Task directions: Pick up the quoted passage at the point where it stops and go on.

Quoted passage:
“Sebagai pimpinan, saya tidak bisa menerima penganiyaan staf saya seperti itu”, ujar Frits Ramandey mengenai penganiayaan staf Komnas HAM Daerah Papua yang dilakukan oleh anggota polisi di Waena, 18 Mei 2017 lalu. Hingga kini penyelesaiannya belum jelas.
TSPP – PERISTIWA penganiayaan staf Komisi Nasional Hak Azasi Manusia Daerah Papua yang dilakukan oleh anggota polisi terjadi pada Kamis, 18 Mei 2017 pukul 05.00 pagi di Waena, Jayapura.
Pagi itu, polisi melakukan penggrebekan di sebuah rumah warga di perumahan pemerintah daerah Bumi Perkemahan Waena, yang diduga sebagai tempat tinggal pelaku pembunuhan, Sumardi, dosen Universitas Cenderawasih Jayapura di tikungan Gedung Pramuka Waena, pada 11 Mei pukul 01.00 dini hari.
Kamis, 18 Mei, korban penaniayaan atas nama Nareki Kogoya, staf Komnas HAM Daerah Papua tidur di rumahnya, yang bersebelahan dengan rumah yang menjadi target penggeledahan polisi.
Penggeledahan dilakukan pukul 05.00 pagi, terdengar agak gaduh karena bunyi mobil dan teriakan orang-orang di luar rumahnya, sehingga korban kaget bangun dari tidurnya. Ia melihat ada banyak orang di rumah sebelah yang penghuninya kebanyakan mahasiswa.

Stored data:
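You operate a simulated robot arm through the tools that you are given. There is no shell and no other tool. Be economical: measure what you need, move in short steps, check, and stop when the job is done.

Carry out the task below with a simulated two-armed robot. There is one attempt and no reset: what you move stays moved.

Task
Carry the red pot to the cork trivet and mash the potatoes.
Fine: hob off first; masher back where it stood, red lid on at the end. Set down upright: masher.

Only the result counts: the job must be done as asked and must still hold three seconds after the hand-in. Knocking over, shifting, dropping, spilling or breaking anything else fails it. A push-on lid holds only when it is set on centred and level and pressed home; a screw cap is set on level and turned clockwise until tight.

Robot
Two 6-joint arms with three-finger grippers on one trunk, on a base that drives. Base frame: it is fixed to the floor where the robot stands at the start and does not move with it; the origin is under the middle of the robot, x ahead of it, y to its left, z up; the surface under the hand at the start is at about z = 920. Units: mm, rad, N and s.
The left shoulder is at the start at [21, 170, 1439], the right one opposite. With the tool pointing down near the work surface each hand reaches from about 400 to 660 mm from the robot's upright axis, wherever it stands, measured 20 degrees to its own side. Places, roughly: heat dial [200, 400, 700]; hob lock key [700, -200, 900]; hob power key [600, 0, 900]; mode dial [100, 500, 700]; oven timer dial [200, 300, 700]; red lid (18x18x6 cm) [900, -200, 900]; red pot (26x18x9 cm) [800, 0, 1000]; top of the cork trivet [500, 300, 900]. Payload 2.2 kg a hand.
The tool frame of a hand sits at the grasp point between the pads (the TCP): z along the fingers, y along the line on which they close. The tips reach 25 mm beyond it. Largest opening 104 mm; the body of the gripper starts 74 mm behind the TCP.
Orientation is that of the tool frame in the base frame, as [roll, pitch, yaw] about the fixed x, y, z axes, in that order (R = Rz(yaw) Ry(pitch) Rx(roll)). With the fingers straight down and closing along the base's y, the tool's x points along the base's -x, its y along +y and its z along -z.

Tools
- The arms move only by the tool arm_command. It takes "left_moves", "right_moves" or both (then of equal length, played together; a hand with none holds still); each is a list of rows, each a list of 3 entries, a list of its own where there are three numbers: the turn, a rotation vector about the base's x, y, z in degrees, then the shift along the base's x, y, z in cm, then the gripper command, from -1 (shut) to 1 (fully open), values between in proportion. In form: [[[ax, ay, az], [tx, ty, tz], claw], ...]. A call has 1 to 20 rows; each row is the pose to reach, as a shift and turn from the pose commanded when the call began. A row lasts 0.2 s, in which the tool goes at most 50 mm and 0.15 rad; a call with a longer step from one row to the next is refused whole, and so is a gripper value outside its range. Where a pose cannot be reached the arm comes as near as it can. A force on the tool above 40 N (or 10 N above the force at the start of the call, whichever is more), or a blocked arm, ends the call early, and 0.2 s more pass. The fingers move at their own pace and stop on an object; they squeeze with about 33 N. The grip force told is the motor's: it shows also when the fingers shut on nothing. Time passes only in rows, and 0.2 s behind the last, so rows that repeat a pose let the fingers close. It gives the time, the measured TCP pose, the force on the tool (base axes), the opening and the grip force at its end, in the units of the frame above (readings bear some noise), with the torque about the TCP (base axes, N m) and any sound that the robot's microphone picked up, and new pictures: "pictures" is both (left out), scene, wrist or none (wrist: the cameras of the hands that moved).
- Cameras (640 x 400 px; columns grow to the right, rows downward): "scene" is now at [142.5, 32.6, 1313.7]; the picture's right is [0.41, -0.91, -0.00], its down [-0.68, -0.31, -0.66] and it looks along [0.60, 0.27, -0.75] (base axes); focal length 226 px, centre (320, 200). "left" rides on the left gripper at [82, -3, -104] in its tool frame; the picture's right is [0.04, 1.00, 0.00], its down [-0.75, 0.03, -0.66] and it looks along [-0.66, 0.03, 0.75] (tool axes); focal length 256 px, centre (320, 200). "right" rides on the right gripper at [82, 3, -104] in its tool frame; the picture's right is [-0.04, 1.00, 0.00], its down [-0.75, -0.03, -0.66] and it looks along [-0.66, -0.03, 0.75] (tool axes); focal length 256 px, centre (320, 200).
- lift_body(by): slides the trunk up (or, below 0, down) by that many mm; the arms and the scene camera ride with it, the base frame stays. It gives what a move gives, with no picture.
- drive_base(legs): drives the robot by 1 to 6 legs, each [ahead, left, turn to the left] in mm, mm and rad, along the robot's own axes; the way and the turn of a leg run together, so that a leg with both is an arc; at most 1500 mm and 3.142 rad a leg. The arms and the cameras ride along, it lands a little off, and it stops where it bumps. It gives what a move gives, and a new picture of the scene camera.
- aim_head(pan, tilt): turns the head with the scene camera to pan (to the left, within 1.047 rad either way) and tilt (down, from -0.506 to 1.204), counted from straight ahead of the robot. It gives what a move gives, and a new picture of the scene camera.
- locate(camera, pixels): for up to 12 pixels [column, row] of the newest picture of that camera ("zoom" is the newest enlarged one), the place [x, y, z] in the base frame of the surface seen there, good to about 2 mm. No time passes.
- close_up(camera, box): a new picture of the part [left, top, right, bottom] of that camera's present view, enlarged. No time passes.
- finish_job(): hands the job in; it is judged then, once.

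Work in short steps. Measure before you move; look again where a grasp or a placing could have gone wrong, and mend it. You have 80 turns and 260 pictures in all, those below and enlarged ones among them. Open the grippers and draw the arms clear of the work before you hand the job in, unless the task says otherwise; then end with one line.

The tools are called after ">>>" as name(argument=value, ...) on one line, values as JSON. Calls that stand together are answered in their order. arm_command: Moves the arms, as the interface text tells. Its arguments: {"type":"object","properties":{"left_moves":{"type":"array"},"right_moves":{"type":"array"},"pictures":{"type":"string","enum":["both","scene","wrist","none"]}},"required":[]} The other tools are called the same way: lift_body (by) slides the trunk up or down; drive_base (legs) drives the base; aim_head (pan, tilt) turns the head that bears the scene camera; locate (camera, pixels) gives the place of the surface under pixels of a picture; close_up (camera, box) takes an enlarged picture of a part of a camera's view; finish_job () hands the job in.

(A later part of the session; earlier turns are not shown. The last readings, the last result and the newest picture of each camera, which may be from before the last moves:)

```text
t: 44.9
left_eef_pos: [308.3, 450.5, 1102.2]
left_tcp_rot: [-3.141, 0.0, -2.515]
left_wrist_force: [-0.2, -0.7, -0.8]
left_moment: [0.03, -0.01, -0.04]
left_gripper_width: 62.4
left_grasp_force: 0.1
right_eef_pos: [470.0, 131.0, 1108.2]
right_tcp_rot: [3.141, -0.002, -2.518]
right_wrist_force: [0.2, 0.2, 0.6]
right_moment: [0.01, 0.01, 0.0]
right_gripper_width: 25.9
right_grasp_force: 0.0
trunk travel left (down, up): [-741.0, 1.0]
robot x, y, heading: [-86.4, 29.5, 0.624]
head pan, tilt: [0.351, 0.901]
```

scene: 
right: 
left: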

The result:
Korban melihat, polisi menarik keluar para penghuni rumah ke halaman, sebagian dari mereka dipukul anggota polisi yang berpakaian preman. Mereka yang kena pukul ada empat orang. Yaitu Etinus Kogoya (18) mahasiwa USTJ, Tim Wenda (19) dan Marton Wenda (18), keduanya mahasiswa Fakultas Fisip Uncen Jayapura, serta Narius Kogoya (32) PNS Kabupaten Lanny Jaya yang sedang berobat di Jayapura, yang menginap di rumah itu.
Keempat orang itu dipukul dan diiterogasi oleh anggota polisi yang berpakaian preman. “Saya kaget keluar dari rumah. Saya katakan, bapa-bapa sabar. Anak-anak mahasiswa itu, mereka tidak tahu masalah. Kita sama-sama akan mencari pelaku, karena pelaku tidak ada di sini”, ujar Nareki kepada anggota polisi.
Saat berkata begitu, dua anggota polisi langsung mengarah ke dirinya dan menginterogasi dengan kata-kata: “Kamu tahu pelaku pembunuh? Ko siapa? dan siapa pelaku, yang ko tahu? Ko jawab!” jawabnya, “saya Nareki Kogoya, Pegawai Komnas Ham Papua. Kita sama-sama bekerja penegak hukum dan HAM, maka untuk mengungkapkan kasus ini kita bekerja sama-sama”, ujarnya kepada polisi.
Walau Nareki telah menyebut identitas dirinya, dan menyatakan ia tidak tahu dengan perisitiwa pembunuhan hari itu, karena hari kejadian, ia tidur di kantor. Namun anggota polisi tidak ambil pusing dengan penjelasannya. Malah, mereka berempat, yakni Tim Wenda, Etinus Kogoya, Marton Wenda dan Nareki Kogoya dinaikkan ke mobil dan dibawa ke Polsek Heram, Waena.
Selama berada di Polsek, mereka diinterogasi berbagai hal terkait dengan pembunuhan dosen Uncen di Waena. Dalam interogasi, polisi juga menyebut nama-nama orang yang diduga sebagai pelaku, tapi Nareki dan ketiga adiknya menyatakan tidak kenal nama-nama orang yang disebutkan polisi. Namun mereka menyatakan bersedia bekerjasama dengan polisi untuk menangkap para pelaku. Tapi polisi tidak mau, malah mereka dituduh melindungi pembunuh Sumardi.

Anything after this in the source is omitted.